An Archdiocese of Mexico City publication questioned a rebuke from Pope Francis, in which he criticized Mexico's bishops for living like princes and resting on their laurels and called on them to fight "as men, face-to-face" if they do fight—an allusion to disunity in the episcopal conference.
An editorial March 5 in the archdiocesan publication Desde la Fe wondered if the pope had been properly briefed on Mexican matters prior to his Feb. 12-17 visit, saying the work of the church had kept more than 80 percent of the population professing Catholicism—among the highest levels in Latin America—even in the face of evangelical missionaries, an officially secular state and times of church persecution. It also insisted priests across the country were properly responding to a population the pope told them to attend to better.
"Here it must be questioned: Does the pope have some reason for scolding Mexican bishops?" asked the editorial, which offered a staunch defense of the church hierarchy.
It ended with another question, "Will it be that the improvised words of the Holy Father"—alluding to the pope's admonishment for the bishops to fight like men -- "respond to bad advice from someone close to him?"
"Who gave the pope bad advice?"
In a Feb. 13 speech to bishops at the Metropolitan Cathedral in Mexico City, Pope Francis called on prelates to denounce drug cartels, better attend to victims of violence and avoid brokering backroom deals that lack transparency. After visiting a seminary the next day in the city of Ecatepec, he signed the guestbook with a warning to avoid becoming "clerics of the state."
The pope's speech came as Mexico's church fielded criticisms from Catholics involved in human rights issues that the hierarchy was speaking out softly on issues such as crime and corruption and seeking favor from the political class.
"While other institutions have failed in the care and promotion of the common good, Mexican bishops have been accompanying a suffering and downtrodden people, living a life of giving to neighbors and not of princes without contact with the flock," read the editorial. "They themselves have assumed the practice of compassion, strengthening the bonds of unity through prophetic pastoral signals, which, thanks to the Catholic faith, have returned hope in each diocese of the country."
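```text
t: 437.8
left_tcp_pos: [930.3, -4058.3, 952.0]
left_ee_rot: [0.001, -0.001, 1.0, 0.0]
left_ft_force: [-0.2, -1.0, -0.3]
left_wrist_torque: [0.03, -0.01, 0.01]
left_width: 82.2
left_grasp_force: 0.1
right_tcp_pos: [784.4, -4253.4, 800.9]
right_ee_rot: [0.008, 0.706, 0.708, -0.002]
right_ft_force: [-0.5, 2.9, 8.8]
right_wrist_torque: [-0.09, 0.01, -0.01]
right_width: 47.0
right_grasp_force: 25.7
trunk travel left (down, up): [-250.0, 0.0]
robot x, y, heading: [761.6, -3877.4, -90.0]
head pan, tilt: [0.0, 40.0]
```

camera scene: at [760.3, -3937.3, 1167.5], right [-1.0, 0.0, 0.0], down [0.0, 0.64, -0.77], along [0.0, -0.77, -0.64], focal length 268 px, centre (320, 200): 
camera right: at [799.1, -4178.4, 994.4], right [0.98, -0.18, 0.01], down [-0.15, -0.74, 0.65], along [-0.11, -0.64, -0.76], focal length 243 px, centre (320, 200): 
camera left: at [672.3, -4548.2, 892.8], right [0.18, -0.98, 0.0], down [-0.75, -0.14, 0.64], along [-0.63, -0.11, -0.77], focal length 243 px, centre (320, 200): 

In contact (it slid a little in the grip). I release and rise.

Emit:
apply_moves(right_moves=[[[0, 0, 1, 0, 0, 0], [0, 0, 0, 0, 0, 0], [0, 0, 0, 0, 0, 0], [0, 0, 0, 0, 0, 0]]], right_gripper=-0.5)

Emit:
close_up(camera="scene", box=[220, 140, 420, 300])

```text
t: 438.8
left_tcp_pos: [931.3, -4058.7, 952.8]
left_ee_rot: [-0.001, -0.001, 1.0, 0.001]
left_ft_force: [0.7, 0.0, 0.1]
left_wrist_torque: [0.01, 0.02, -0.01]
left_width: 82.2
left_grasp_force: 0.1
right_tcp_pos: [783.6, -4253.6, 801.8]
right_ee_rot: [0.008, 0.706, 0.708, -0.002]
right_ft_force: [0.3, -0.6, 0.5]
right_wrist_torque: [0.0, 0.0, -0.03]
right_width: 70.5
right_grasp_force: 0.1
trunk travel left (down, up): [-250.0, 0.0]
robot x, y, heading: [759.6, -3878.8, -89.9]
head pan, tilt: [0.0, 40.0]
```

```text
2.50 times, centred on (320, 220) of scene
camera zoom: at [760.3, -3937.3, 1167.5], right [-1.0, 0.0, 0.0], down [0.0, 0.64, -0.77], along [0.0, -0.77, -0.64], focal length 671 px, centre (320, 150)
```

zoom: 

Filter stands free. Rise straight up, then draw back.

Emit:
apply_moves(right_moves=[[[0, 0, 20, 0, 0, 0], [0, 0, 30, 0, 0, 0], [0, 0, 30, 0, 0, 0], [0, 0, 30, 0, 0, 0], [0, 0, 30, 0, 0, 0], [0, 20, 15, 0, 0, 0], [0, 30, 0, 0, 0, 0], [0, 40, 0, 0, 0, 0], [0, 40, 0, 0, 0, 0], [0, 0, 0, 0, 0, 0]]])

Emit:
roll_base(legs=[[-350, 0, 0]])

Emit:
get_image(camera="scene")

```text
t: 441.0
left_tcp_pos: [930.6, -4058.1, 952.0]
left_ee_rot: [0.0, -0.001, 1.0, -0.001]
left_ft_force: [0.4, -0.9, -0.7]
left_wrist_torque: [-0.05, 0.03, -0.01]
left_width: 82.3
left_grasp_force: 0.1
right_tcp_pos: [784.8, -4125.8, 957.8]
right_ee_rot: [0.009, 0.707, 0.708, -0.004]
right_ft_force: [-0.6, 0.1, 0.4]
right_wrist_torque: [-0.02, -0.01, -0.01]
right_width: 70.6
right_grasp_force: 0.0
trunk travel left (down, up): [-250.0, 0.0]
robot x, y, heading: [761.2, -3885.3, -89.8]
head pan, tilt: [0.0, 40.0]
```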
The editorial received widespread attention in Mexico, where coverage of Cardinal Norberto Rivera Carrera is often negative and media erroneously interpret statements in Desde la Fe as official statements from the Mexican bishops' conference. Sociologist and church observer Rodolfo Soriano Nunez says the editorial exposes lingering displeasure of conservative Catholics -- who are influential in the Archdiocese of Mexico City—with the pope's messages in Mexico and broader agenda.
"It confirms (Cardinal Rivera's) rejection of the pope's reform ... but also his unwillingness to accept any kind of criticism," Soriano said.
Father Hugo Valdemar Romero, spokesman for the Archdiocese of Mexico City, said the editorial was written by staff at the publication without input from Cardinal Rivera. Father Valdemar, however, said it was an attempt to set the record straight on issues such as unity among the bishops and church hierarchy's attention to the faithful.
"There are not these kinds of fights in the bishops' conference," he said, adding Cardinal Rivera has had no conflicts with anyone in the conference and was not in opposition to Pope Francis.
"It's not a church that has been distant from the people," he added, pointing to census data showing the Catholic population remaining above 80 percent as proof the bishops were properly serving their dioceses.
Soriano said some in the church selectively use census data, in which Mexicans self-identify religious affiliation. He pointed to data showing a decline in the Catholic population of Mexico City of nearly 10 percentage points from 1990 to 2010, faster than in the country as a whole.